DOCUMENT SECTION
UA 5535
Producer: Ed Freeman

Track listing: American Pie / Till Tomorrow / Vincent / Crossroads / Winterwood / Empty Chairs / Everybody Loves Me, Baby / Sister Fatima / The Grave / Babylon

American Pie

January 22, 1972
7 weeks

By 1971, the career of singer-song­writer Don McLean was looking up. In 1968, he had fallen approxi­mately $20,000 in debt, largely because he refused to sign away his publishing royalties to prospective record labels. Finally, a fledging film­maker, who wanted to make a movie about the young singer-songwriter, hooked McLean up with a company called Mediarts. The film project was scrapped, but the label funded the recording of his debut album, Tapestry. Although the album, released in April 1970, initially failed to chart, Mediarts allowed McLean to go to work on a sec­ond album.

INFORMATION PROVIDED
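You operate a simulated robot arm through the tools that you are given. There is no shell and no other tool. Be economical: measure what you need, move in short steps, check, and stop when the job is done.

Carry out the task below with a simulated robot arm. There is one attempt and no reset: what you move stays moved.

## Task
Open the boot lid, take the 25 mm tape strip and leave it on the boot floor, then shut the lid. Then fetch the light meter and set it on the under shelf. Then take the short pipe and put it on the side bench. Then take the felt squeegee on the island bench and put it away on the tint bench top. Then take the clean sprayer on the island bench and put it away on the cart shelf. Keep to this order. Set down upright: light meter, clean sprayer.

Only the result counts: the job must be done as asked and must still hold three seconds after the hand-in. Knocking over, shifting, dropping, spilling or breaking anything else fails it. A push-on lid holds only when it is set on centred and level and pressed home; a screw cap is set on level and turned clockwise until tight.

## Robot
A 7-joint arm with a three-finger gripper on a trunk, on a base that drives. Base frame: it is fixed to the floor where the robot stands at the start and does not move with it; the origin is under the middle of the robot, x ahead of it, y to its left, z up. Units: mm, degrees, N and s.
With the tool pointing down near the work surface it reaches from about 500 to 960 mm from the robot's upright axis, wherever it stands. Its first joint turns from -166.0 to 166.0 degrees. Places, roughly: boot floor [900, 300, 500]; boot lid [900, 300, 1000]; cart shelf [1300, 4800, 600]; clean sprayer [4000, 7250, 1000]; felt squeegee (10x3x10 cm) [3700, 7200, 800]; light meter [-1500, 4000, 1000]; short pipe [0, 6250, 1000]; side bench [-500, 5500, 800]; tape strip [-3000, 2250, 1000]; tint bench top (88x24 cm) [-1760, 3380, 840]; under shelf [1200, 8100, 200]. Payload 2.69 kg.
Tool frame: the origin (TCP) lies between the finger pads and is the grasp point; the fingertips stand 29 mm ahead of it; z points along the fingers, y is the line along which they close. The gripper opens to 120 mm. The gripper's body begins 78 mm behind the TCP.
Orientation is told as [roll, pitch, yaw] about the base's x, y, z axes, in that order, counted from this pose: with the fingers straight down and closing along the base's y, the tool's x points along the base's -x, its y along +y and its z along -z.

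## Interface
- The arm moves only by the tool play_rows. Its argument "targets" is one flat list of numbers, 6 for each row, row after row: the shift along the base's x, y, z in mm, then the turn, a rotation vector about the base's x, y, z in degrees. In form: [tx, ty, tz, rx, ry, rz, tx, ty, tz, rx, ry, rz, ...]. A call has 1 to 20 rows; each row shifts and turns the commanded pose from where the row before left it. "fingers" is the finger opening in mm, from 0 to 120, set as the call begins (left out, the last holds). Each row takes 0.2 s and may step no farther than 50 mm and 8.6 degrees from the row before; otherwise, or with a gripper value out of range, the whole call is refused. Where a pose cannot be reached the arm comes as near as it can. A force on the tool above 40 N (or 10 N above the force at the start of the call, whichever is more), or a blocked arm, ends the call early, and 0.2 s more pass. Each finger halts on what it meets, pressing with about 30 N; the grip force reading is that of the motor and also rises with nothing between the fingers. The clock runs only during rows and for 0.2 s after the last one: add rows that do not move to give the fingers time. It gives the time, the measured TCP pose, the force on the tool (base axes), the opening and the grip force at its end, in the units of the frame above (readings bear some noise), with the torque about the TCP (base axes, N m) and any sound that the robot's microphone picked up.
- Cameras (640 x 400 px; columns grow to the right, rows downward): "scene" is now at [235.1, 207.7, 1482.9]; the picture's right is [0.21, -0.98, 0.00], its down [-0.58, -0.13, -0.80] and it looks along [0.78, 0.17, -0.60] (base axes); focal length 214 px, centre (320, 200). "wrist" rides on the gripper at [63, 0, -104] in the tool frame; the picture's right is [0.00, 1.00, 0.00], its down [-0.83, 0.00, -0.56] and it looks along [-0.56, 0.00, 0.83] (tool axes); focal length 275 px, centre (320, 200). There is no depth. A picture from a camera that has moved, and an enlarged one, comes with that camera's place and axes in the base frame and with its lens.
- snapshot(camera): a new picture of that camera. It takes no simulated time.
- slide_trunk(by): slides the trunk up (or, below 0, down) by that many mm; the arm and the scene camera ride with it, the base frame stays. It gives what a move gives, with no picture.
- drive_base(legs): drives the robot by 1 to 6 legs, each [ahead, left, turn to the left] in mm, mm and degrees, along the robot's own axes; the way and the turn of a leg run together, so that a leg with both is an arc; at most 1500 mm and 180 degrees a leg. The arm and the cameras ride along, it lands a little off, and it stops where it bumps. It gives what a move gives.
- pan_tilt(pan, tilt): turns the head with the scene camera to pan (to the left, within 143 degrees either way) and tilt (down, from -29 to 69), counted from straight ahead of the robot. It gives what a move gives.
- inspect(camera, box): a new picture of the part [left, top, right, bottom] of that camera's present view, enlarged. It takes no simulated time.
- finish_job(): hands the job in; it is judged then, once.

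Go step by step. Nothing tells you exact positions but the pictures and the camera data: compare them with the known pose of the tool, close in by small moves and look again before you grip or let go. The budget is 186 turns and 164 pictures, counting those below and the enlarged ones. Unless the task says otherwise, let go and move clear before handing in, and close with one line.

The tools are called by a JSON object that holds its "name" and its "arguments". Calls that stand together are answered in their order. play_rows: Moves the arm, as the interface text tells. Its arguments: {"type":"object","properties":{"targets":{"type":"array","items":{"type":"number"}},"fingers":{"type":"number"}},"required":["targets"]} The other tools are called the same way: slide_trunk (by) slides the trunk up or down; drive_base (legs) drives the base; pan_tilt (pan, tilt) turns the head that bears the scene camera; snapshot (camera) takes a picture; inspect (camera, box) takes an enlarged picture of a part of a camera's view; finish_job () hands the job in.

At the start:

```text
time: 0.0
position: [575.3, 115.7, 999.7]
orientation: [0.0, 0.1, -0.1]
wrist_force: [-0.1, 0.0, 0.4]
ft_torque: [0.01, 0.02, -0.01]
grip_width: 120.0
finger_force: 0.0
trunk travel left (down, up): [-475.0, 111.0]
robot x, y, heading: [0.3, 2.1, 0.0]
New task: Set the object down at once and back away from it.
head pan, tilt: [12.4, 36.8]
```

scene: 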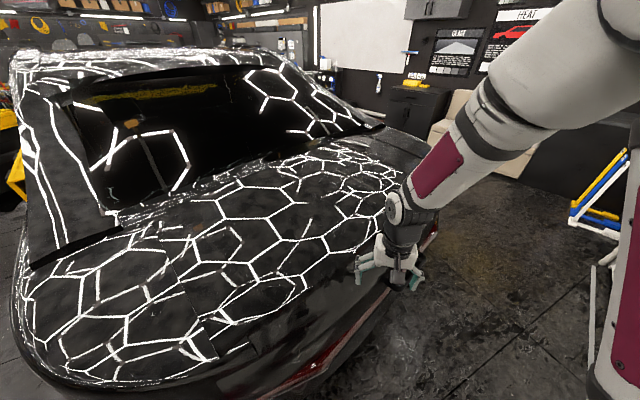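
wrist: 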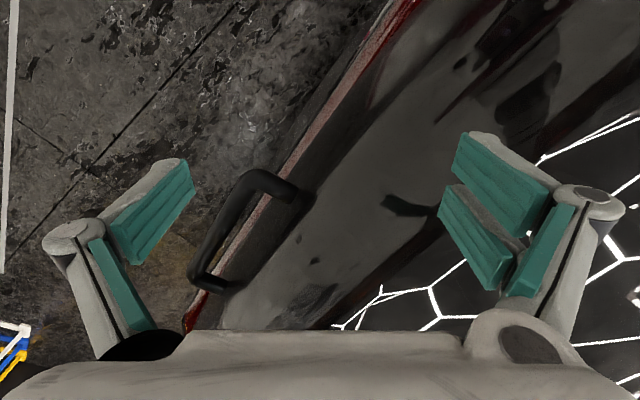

PROBLEMS TO SOLVE
[A] Repeat the span of the document section whose first words are "Track listing: American" and whose last words are "a sec­ond album.".
[B] Resume the document section where it left off.

ANSWERS BY TASK
[A]
Track listing: American Pie / Till Tomorrow / Vincent / Crossroads / Winterwood / Empty Chairs / Everybody Loves Me, Baby / Sister Fatima / The Grave / Babylon

American Pie

January 22, 1972
7 weeks

By 1971, the career of singer-song­writer Don McLean was looking up. In 1968, he had fallen approxi­mately $20,000 in debt, largely because he refused to sign away his publishing royalties to prospective record labels. Finally, a fledging film­maker, who wanted to make a movie about the young singer-songwriter, hooked McLean up with a company called Mediarts. The film project was scrapped, but the label funded the recording of his debut album, Tapestry. Although the album, released in April 1970, initially failed to chart, Mediarts allowed McLean to go to work on a sec­ond album.

[B]
“Everyone thought they had this sweet-singing young man who writes these pretty tunes,” McLean says. “Then I came up with this nine-minute rock ‘n’ roll thing. They actually fought it a little bit. They said, ‘We don’t want to put that out as a single, let’s put out a slow ballad.”‘

The song in question was “American Pie,” a tune chronicling McLean’s days as a paperboy and the history of rock ‘n’ roll. The epic track stretched from “the day the music died” (February 3, 1959, when Buddy Holly, Ritchie Valens and the Big Bopper died in an airplane crash) to references to the Beatles, Mick Jagger, and Bob Dylan.

Yet there was a time when “American Pie” almost didn’t see the light of day at all. “We were about halfway through making the record and one day [Mediarts executive] Ed Freeman came to me and said, ‘I’ve got bad news for you, the record company is going to fold.’ I thought, ‘Great, here we go again.”‘ Fortunately for McLean, the label was purchased by United Artists. Executives at UA, unlike the powers-that­-be at Mediarts, loved “American Pie.” There was just one problem: They thought the song was too long to be released in its entirety as a single. So the label put out an edited version as a single. “It got a lot of airplay, but radio stations began to get a lot of phone calls from people who had bought the album, who said that they wanted to hear the whole song,” McLean says.

To help remedy the situation, UA issued another version of the since time it included the entire song with one part on each side of the 45. Still, the hardcore fans wouldn’t accept the single and went out and bought the uninterrupted album version.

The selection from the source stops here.